**Information shown**:
== == ==

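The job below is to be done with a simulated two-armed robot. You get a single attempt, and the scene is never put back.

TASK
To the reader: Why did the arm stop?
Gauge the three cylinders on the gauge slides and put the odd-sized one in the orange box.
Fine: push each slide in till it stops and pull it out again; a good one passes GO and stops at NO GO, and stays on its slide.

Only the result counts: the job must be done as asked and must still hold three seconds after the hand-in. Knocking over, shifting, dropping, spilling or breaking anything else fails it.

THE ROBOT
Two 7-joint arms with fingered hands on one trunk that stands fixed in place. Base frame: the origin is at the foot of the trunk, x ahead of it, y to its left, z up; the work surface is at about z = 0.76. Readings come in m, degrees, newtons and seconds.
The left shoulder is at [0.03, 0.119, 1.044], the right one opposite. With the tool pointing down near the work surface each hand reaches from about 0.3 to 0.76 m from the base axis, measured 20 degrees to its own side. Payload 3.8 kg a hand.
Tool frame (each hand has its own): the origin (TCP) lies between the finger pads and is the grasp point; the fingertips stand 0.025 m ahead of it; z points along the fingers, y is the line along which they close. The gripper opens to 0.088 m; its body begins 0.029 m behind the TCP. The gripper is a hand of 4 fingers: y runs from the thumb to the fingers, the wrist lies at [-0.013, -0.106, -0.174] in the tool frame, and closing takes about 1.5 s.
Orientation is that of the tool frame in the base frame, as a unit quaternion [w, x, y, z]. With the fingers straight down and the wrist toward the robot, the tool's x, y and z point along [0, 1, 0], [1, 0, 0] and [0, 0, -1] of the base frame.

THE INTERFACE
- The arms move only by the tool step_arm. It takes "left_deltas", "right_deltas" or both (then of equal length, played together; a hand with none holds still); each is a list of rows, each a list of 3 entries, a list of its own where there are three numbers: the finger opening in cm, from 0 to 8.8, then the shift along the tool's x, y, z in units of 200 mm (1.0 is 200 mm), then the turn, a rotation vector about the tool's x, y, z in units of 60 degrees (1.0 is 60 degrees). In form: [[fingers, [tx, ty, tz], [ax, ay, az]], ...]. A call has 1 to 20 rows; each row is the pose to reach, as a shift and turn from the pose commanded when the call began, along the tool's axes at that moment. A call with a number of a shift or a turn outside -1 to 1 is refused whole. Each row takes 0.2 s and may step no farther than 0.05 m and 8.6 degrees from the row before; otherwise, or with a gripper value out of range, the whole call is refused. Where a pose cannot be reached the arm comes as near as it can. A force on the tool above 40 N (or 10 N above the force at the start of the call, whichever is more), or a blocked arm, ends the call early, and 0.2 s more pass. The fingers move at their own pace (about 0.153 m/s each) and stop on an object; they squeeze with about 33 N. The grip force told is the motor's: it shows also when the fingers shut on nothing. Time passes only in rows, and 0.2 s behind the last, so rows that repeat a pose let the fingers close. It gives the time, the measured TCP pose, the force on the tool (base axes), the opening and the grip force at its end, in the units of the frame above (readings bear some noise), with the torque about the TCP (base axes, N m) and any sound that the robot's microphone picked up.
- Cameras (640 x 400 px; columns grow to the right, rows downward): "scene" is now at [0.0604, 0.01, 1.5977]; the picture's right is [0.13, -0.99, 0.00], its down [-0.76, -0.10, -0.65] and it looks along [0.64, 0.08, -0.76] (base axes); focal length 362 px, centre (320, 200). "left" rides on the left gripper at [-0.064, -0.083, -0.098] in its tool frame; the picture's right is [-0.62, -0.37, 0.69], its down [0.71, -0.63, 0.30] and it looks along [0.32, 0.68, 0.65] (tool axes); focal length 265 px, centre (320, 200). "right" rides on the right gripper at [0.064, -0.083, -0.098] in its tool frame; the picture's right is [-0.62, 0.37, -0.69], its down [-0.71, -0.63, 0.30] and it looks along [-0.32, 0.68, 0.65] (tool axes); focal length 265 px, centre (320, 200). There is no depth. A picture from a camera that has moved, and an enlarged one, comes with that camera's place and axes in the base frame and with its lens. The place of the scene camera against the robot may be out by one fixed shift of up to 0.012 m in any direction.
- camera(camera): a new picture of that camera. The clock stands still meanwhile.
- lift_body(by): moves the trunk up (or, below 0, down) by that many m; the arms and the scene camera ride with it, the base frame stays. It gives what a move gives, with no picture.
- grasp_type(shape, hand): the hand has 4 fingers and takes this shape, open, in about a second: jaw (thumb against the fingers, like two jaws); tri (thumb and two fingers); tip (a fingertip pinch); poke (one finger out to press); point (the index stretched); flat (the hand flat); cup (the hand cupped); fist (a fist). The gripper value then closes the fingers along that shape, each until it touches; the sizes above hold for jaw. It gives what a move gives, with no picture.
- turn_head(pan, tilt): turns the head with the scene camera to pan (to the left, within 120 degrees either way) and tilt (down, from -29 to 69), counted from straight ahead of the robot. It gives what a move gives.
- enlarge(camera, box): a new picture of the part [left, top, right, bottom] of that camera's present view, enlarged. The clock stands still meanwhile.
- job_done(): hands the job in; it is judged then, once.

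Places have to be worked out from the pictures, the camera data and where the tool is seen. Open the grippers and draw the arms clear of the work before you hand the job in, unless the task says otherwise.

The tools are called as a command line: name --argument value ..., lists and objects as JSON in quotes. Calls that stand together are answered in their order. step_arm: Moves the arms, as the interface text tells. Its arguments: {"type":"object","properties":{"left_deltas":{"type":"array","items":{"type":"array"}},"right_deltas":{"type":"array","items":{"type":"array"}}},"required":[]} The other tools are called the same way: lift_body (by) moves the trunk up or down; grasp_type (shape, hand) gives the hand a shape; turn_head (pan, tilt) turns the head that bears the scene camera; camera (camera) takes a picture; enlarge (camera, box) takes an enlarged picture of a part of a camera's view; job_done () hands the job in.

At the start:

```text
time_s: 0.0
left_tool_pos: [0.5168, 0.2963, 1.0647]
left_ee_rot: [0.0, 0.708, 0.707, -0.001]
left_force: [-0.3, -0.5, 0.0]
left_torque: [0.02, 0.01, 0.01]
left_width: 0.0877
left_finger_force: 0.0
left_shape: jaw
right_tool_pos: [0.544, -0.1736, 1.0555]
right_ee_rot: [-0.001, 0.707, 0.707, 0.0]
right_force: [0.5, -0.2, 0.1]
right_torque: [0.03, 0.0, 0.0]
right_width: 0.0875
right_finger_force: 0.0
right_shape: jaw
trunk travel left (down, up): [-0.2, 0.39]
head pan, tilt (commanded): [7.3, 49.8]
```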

== == ==

**Source text**:
Q: Building a small machine room? Materials/costs/etc.

John Brookes johnb at quadrics.com
Thu Sep 18 09:39:22 EDT 2003


Just a couple of quick points on raised versus, erm, not-raised floors.

A raised floor is far and away the better idea for a nice, stable system,
IMHO. It's easier to dress off your cables nicely and neatly if you've got a
nice bit of under-floor space to store any excess. If the machine room will
house only clusters that form single rows, then you'd be wasting cash
getting a raised floor, to an extent. If you're going to have multiple,
interconnected rows, though, then the cables'd have to go overhead without
that space. Overheads are at least as difficult to sort out as under-floor
(YMMV - I'm a bit of a shorta**e :) So you're left with one major
difference: PRICE. A raised floor to support that kind of weight is not
inexpensive, I would imagine.

Just my tuppence.

John Brookes
Quadrics

> -----Original Message-----
> From: Robert G. Brown [mailto:rgb at phy.duke.edu]
> Sent: 17 September 2003 19:06
> To: Michael Stein
> Cc: Brian Dobbins; beowulf at beowulf.org
> Subject: Re: Q: Building a small machine room? Materials/costs/etc.

== == ==

Your answer is an exact copy of the source text.

Q: Building a small machine room? Materials/costs/etc.

John Brookes johnb at quadrics.com
Thu Sep 18 09:39:22 EDT 2003


Just a couple of quick points on raised versus, erm, not-raised floors.

A raised floor is far and away the better idea for a nice, stable system,
IMHO. It's easier to dress off your cables nicely and neatly if you've got a
nice bit of under-floor space to store any excess. If the machine room will
house only clusters that form single rows, then you'd be wasting cash
getting a raised floor, to an extent. If you're going to have multiple,
interconnected rows, though, then the cables'd have to go overhead without
that space. Overheads are at least as difficult to sort out as under-floor
(YMMV - I'm a bit of a shorta**e :) So you're left with one major
difference: PRICE. A raised floor to support that kind of weight is not
inexpensive, I would imagine.

Just my tuppence.

John Brookes
Quadrics

> -----Original Message-----
> From: Robert G. Brown [mailto:rgb at phy.duke.edu]
> Sent: 17 September 2003 19:06
> To: Michael Stein
> Cc: Brian Dobbins; beowulf at beowulf.org
> Subject: Re: Q: Building a small machine room? Materials/costs/etc.